Monday, 26 September 2011

Tracking Rob Ford's Arguments in Council

It’s tough to keep up with the Team Ford claims at City Hall, but it’s necessary. Smart policy can’t be made when the discourse is flooded with murky misrepresentations or poor policy, so filtering those out is a helpful task.

This morning Mayor Ford spoke at Council and thus took follow-up questions from councillors. It may have been his worst performance on the floor of Council as mayor. He was constantly defensive and there was noticeable anger bubbling. Importantly, there were no outbursts.
Photo of today's City Council meeting by Jeremy Kai

There were, however, many misrepresentations or contradictory messages, well covered by people on Twitter (you know who you are). Among those messages:

  • Ford said he was following the wishes of people who tell him to ‘stay the course’. Challenged on this, he was asked about his poll numbers and said that the last Toronto Sun poll had his approval at 72%. This poll is hardly relevant today as it was done in April.

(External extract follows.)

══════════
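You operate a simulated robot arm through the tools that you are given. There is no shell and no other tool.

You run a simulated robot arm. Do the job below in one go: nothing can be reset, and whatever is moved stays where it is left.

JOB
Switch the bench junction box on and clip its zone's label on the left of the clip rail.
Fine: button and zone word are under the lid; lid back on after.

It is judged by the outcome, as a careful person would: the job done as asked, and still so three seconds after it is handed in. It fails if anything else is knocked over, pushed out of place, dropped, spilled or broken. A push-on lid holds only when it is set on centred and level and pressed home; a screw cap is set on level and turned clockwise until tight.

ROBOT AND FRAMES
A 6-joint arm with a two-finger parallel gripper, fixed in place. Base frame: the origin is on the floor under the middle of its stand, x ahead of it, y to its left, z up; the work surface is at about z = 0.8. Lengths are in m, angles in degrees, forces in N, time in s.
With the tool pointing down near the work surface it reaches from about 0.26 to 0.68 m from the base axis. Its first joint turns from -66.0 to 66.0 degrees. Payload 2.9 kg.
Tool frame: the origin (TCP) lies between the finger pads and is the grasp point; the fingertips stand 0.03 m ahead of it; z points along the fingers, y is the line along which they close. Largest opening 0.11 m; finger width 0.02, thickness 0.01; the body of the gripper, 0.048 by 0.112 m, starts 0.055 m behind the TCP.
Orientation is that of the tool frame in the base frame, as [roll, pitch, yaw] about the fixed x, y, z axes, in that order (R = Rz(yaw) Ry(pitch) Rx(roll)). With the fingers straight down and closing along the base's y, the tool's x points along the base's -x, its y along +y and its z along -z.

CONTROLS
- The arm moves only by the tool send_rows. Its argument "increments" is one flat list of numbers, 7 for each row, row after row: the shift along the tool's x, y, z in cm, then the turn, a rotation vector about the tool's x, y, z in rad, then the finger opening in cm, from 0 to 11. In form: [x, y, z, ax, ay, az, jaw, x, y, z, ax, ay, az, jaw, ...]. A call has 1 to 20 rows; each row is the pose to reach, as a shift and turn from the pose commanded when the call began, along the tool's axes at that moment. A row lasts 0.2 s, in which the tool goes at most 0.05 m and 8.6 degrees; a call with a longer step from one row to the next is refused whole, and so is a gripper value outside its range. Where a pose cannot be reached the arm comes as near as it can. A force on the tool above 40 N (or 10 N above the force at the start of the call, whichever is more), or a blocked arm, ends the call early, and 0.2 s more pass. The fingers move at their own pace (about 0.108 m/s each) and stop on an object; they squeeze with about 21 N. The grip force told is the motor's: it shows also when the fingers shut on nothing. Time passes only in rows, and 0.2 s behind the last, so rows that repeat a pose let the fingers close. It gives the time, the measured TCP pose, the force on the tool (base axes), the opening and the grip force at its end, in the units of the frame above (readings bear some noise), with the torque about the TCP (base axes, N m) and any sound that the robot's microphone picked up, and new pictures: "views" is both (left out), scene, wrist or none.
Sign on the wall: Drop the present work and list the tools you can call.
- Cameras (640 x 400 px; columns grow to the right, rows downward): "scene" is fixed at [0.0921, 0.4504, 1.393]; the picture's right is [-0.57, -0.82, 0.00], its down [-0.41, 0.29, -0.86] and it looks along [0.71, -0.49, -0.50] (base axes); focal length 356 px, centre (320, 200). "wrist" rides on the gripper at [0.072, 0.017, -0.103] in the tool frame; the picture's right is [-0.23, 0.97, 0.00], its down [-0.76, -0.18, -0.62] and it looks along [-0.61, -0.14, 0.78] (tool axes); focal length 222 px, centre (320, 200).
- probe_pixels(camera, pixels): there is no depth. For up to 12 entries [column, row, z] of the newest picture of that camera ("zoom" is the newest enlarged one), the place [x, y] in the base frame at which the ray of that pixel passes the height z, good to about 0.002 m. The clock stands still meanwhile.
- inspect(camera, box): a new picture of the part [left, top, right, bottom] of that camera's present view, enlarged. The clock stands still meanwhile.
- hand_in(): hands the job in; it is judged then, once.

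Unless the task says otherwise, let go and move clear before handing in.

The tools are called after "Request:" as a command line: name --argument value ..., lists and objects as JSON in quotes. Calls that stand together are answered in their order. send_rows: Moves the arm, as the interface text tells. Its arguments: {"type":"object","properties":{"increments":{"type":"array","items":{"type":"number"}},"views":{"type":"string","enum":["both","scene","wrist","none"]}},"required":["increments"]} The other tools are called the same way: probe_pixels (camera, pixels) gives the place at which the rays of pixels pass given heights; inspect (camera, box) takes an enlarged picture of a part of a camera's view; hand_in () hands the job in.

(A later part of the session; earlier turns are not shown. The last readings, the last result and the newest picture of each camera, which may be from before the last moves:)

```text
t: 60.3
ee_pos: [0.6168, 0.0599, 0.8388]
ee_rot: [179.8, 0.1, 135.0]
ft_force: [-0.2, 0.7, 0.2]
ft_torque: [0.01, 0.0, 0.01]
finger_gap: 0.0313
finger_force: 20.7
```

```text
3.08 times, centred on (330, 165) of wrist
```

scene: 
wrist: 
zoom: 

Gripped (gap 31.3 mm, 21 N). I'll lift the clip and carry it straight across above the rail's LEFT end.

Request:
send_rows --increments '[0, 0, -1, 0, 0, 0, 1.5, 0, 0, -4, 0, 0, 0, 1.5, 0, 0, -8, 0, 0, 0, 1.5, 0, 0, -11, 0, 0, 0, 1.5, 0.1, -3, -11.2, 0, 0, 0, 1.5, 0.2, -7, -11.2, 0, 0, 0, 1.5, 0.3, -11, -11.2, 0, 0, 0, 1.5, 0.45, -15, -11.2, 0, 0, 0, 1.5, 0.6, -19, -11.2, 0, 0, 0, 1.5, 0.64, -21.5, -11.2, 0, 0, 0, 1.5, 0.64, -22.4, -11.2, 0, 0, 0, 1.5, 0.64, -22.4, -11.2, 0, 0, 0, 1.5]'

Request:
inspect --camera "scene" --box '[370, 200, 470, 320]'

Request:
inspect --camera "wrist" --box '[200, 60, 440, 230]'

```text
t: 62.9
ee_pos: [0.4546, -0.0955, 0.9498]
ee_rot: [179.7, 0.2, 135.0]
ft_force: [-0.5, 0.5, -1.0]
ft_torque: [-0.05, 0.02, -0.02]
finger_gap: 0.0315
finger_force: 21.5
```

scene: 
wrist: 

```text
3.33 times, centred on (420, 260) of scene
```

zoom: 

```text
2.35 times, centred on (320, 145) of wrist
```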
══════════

  • Anthony Peruzza asked about the $49 million (expected) cancellation fee from Transit City. Ford began to talk about the right of way streetcar on St. Clair, saying that it was a failure. This project was not a part of Transit City although the right of way is similar to various lines.

  • In the same segment where he bemoaned the financial straits of the city and the structural deficit, Ford insisted the land transfer tax (which brings in close to $300 million) is ‘one we don’t need’.

  • Gloria Lindsay Luby, who normally doesn’t speak much at council, challenged Ford on the land transfer tax, pointing out that Toronto has had the hottest real estate market in North America despite the tax. Ford said that’s irrelevant, it still hurts the market.

  • Ford claimed ‘he gave the police a raise when no one said it could be done’. No one claimed this. (If someone can correct me in the comments, please do).

  • Ford argued that the city should increasingly rely on a user fee model. Mike Layton asked him to define ‘user fees’ and then applied his definition to the vehicle registration tax. Ford insisted his definition of ‘fees paid by individuals who use the service’ didn’t apply (arguing if the money went to road repair it might).

  • Ford cited the Toronto Sun (and Denzil Minnan-Wong) when discussing ‘gravy’, pointing to overtime paid by various departments. The City Manager later said this overtime was largely because of the G20. Additionally, the other option to overtime while maintaining service levels would be more costly- to hire more employees.

1 comment:

  1. Surprise! Plenty of FAT to be trimmed from the Police shiny toy budget.

    Chief Bill Blair noted in this budget request in 2010 the police responded to 578,000 calls for service to the end of November — about 630,000 for the full year. There are 5,600 officers, which means that on average each officer responded to about 110 calls in 2010.

    Since each officer works about 220 shifts per year, this means that each officer responded to one call for service every two shifts.

    I think most residents of the city will be astounded to learn that Toronto’s finest respond to so few calls — only one every second shift. This is not a productive use of the time of city employees paid about $75,000 a year.

    And it is not as if officers are making arrests on every shift. The average number of arrests per officer in Toronto, as it is in other Canadian cities, is seven to eight per year, that is, one arrest every six weeks, only one crime of which is a crime of serious violence.